Flannery, who made his fortune on coal and his association with Trevor St Baker, holds the stake through his privately owned Ilwella in which his son, Quentin, is also a director.
Quentin took to social media to claim that “ideological sell downs” of coal projects was creating big opportunities.
It came as Bowen struck a major deal with Fitzroy Resources which will allow Bowen to start coal exports while still waiting for mining approvals and early works at its Burton mine in central Queensland.
The deal is structured so that Bowen will get 1 million tonnes a year port access at Dalrymple Bay as well as access to the Carborough Downs coal handling and preparation plant.
There has also been an in-principle agreement to extend Bowen’s Broadmeadow East open cut area to the south into an area which is controlled by Fitzroy.

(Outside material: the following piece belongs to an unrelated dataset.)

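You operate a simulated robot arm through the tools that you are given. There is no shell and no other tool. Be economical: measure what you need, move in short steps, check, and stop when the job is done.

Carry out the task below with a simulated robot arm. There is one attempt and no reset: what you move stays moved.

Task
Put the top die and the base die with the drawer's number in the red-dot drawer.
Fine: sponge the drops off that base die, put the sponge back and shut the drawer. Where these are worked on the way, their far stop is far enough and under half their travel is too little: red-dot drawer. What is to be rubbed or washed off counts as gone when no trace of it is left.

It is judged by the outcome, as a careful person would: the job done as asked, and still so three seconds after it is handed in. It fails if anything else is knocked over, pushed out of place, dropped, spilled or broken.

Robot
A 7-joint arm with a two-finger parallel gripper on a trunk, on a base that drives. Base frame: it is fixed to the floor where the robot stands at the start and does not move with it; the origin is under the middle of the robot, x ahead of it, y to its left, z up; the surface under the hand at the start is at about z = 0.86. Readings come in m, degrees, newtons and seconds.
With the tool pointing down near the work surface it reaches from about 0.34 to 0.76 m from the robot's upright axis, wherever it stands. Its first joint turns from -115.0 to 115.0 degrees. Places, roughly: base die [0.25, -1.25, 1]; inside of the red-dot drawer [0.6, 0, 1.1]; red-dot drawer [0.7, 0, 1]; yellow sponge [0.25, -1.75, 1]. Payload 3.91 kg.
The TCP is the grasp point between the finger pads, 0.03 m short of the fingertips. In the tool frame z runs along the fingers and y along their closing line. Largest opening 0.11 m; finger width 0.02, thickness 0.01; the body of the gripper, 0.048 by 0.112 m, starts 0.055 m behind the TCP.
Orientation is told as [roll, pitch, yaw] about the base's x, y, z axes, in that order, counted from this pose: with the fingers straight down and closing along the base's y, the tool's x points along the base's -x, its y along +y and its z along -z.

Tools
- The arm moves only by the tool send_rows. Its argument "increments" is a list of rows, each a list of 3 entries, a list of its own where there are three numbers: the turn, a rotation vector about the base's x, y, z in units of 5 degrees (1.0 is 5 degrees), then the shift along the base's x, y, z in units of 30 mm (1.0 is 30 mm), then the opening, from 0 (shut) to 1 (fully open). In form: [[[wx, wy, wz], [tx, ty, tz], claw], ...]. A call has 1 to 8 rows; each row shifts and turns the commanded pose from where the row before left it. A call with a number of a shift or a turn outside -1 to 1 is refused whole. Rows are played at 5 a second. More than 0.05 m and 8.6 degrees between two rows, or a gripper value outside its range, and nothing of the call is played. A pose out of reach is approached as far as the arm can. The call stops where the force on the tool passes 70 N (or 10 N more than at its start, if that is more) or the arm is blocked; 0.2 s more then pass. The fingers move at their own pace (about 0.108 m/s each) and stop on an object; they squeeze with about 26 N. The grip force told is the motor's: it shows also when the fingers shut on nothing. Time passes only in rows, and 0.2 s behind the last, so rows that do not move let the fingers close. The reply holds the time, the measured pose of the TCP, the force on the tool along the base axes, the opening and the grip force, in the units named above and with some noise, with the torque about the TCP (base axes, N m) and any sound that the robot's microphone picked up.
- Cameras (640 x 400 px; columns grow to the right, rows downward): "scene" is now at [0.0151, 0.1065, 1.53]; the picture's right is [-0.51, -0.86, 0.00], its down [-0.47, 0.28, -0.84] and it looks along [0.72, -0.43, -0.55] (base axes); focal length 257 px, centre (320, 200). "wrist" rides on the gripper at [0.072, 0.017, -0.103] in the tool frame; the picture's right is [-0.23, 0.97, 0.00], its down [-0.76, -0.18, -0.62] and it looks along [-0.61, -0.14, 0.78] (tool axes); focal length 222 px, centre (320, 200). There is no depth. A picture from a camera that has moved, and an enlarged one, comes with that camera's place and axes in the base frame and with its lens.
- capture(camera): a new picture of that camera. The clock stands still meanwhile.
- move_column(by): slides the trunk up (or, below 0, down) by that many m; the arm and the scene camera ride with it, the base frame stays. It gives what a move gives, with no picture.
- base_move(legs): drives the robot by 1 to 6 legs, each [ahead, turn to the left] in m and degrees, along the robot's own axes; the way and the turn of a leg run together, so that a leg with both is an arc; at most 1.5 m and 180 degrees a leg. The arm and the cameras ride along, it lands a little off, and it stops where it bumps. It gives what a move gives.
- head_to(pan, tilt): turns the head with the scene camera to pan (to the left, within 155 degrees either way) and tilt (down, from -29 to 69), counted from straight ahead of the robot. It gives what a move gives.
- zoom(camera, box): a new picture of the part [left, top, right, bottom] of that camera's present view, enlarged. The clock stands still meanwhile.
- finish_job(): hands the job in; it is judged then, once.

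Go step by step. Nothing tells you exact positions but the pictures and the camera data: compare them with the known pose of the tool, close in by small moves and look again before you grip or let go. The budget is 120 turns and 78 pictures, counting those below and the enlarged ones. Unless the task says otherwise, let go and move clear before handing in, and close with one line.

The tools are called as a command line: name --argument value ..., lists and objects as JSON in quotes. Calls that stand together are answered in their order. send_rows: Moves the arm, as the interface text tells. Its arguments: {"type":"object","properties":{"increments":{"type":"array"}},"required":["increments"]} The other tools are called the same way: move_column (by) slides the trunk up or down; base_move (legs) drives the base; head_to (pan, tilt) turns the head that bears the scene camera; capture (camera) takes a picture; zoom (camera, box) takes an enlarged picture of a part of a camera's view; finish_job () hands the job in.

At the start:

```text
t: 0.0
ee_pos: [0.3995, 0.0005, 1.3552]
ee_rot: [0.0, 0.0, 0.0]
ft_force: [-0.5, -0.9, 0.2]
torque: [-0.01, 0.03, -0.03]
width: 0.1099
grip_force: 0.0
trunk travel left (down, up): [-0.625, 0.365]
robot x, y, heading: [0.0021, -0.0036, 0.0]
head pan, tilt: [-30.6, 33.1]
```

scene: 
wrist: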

In return, Fitzroy will get a royalty payment and permission to mine beneath Bowen’s Mallawa haul road as well as the use of Bowen’s camp and water supply.
Bowen chairman Nick Jorss the upside for the company was that it could get the benefit of the high coal prices on offer while waiting for its own infrastructure to come on line.
He said it would accelerate the strategy to create the next independent coking coal producer in the Bowen Basin.
Following the deal, Quentin Flannery posted his congratulations to Bowen.
“This is a pivotal piece of the puzzle, enabling them to start coking coal sales in early calendar year 2022 and transforming the company from an early-stage coal company into a producer. “With the price of tier one hard coking coal at $US250 a tonne, the BCB team have positioned themselves tremendously to capture value in this market,” he said.
“The reality is, a commercial and scalable way to replace coking coal in a blast furnace doesn’t currently exist. Ideological sell downs of assets give way to a huge opportunity for hungry, nimble operators like BCB in cyclical commodity markets.”
The Ilwella stake in Bowen is worth about $18 million.
Jorss’s other mining vehicle, Ballymore Resouorces, hit the ASX today with a pre-list price of 20 cents a share and jumped 45 per cent. Jorss has a 9.6 per cent stake.